Yes, Virginia, There are No Form 10 Shell Resale Registrations…
By David Feldman at 25 February, 2009, 10:18 am
I wanted to comment on lawyer Virginia Sourlis’ attempt to complete a resale registration inside a Form 10 shell while it was still a shell, which was recently covered by the Reverse Merger Report. Several years ago, Virginia set up a number of Form 10s that she now owns. She then decided to file a resale registration for dozens of owners of shares of her shell. If one could get this through, the world would change dramatically as stock in a Form 10 shell would be able to trade while waiting for a deal. But unfortunately it appears not to be so.
As I understand it, the SEC told her she cannot do a resale registration while the company is a shell except pursuant to SEC Rule 419, which would require significant restrictions that she apparently did not want. She argued that the rule seems only to apply to an attempt by the company to register shares it wants to sell to the public, and not an attempt by a shareholder to register shares to be resold. A plain reading of the rule indeed could lead one to make this interpretation.
There are certainly times when the SEC takes an interpretive position which, if ever challenged, might not be upheld in court. One example – when that Rule 419 was first passed in 1992, I tried almost immediately, in 1993, to file a Form 10 shell. Their response: you can’t do this because of Rule 419. My response: they were wrong. But my client did not want to make an enemy of the SEC and we withdrew the filing. It took a number of years before others decided to fight the fight and win, and now we have the hundreds of Form 10 shells being used effectively and with the SEC’s blessing.

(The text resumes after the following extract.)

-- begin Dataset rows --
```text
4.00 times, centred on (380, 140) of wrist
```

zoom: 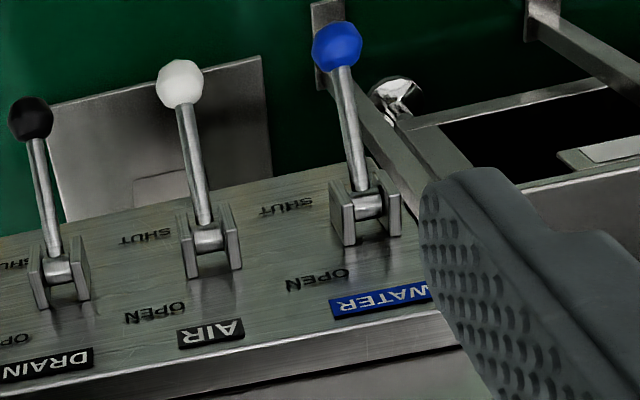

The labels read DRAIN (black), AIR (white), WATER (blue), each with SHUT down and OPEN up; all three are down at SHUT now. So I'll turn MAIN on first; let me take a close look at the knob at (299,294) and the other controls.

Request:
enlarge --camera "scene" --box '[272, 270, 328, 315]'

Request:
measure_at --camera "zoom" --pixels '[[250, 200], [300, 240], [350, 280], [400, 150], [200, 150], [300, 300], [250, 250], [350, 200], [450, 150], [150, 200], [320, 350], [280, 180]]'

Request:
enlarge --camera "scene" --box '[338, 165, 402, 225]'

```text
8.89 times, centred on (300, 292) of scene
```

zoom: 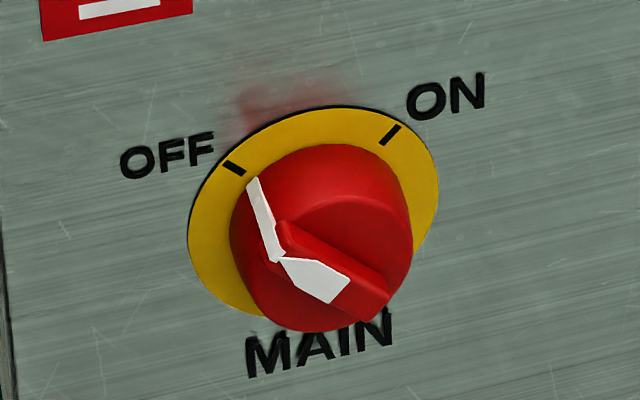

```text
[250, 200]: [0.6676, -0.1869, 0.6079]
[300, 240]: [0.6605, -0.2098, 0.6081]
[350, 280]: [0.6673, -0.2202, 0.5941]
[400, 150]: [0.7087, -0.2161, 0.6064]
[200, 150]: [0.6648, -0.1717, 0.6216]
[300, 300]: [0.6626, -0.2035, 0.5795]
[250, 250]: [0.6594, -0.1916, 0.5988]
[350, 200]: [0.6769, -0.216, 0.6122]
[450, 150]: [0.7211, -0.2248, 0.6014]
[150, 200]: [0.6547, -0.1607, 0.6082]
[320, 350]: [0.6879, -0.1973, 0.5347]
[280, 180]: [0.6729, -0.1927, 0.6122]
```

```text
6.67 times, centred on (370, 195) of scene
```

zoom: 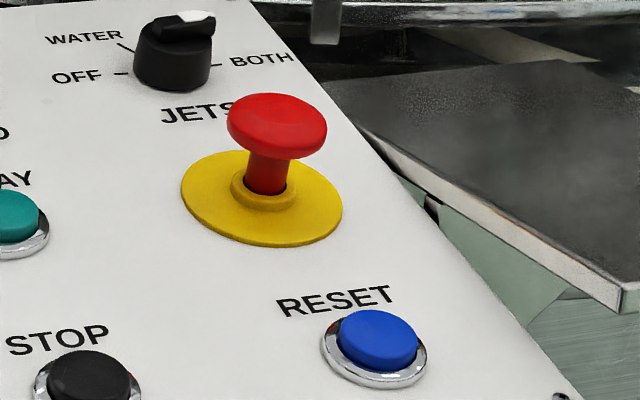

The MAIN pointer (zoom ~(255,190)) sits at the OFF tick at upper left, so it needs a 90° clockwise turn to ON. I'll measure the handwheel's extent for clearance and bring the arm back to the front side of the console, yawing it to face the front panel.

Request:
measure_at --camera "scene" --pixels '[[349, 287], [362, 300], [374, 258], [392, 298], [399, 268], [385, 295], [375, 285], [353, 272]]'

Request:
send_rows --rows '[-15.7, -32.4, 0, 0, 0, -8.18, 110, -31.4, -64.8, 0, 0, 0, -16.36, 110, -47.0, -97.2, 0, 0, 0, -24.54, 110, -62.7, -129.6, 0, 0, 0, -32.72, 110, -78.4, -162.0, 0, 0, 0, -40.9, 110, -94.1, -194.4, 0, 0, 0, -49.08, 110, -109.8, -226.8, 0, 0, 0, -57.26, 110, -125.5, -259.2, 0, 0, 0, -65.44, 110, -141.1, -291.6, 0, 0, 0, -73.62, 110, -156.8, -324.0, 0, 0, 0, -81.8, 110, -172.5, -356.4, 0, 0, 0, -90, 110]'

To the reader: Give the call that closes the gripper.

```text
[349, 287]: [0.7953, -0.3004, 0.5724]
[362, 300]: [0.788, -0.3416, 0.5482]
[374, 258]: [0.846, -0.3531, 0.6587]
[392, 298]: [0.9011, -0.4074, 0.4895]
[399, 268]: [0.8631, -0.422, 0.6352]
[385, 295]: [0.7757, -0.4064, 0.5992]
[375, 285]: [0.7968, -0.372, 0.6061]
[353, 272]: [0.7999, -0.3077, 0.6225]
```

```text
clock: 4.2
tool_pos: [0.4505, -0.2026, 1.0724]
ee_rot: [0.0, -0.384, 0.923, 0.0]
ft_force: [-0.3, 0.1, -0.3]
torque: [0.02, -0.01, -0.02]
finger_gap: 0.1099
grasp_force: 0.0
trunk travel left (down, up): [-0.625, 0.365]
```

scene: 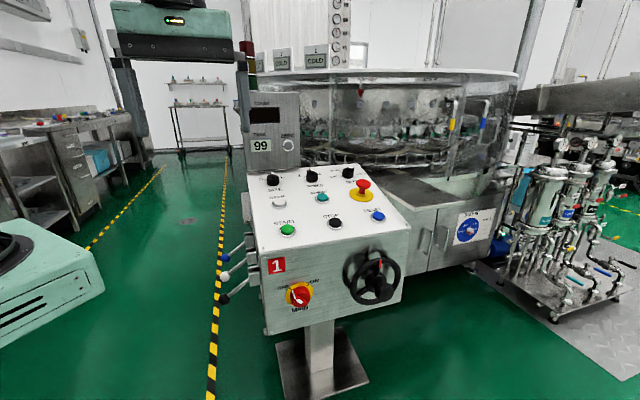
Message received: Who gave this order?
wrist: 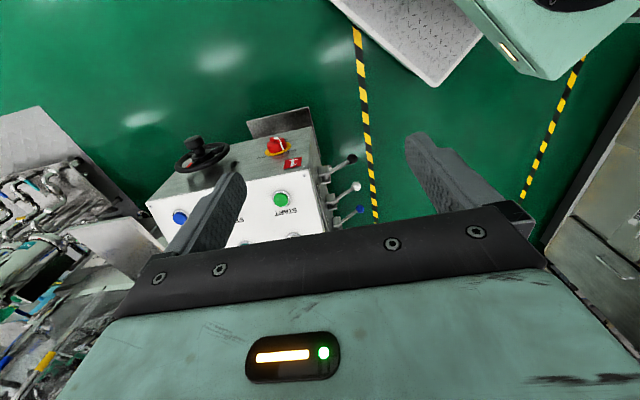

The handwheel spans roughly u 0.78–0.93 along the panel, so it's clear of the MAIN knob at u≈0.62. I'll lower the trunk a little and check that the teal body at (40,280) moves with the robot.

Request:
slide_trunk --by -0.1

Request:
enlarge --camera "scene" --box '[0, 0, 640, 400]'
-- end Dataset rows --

Years ago I had the conversation with the SEC about Virginia’s issue. They made clear to me that their position is and will be that Rule 419 applies equally to resale registrations regardless of what you think the words in the rule say. Don’t try it, they said, because we will fight you on it. My policy: don’t try to tell the SEC their interpretation is wrong. At least not formally. We sometimes try to change things or clarify things through more formal no-action letters or rulemaking requests, but that is different.
Virginia announced that she was withdrawing her attempt at putting through a resale registration because of the dire situation of the economy and stock market. I give her credit for giving it a try, but short of fighting the regulators in court, I think it unlikely she will get one through. A better idea: let’s begin the process of overhauling Rule 419. I have started discussing this with smart people I know. I think it might be doable over the next few years. And I hope Virginia helps us!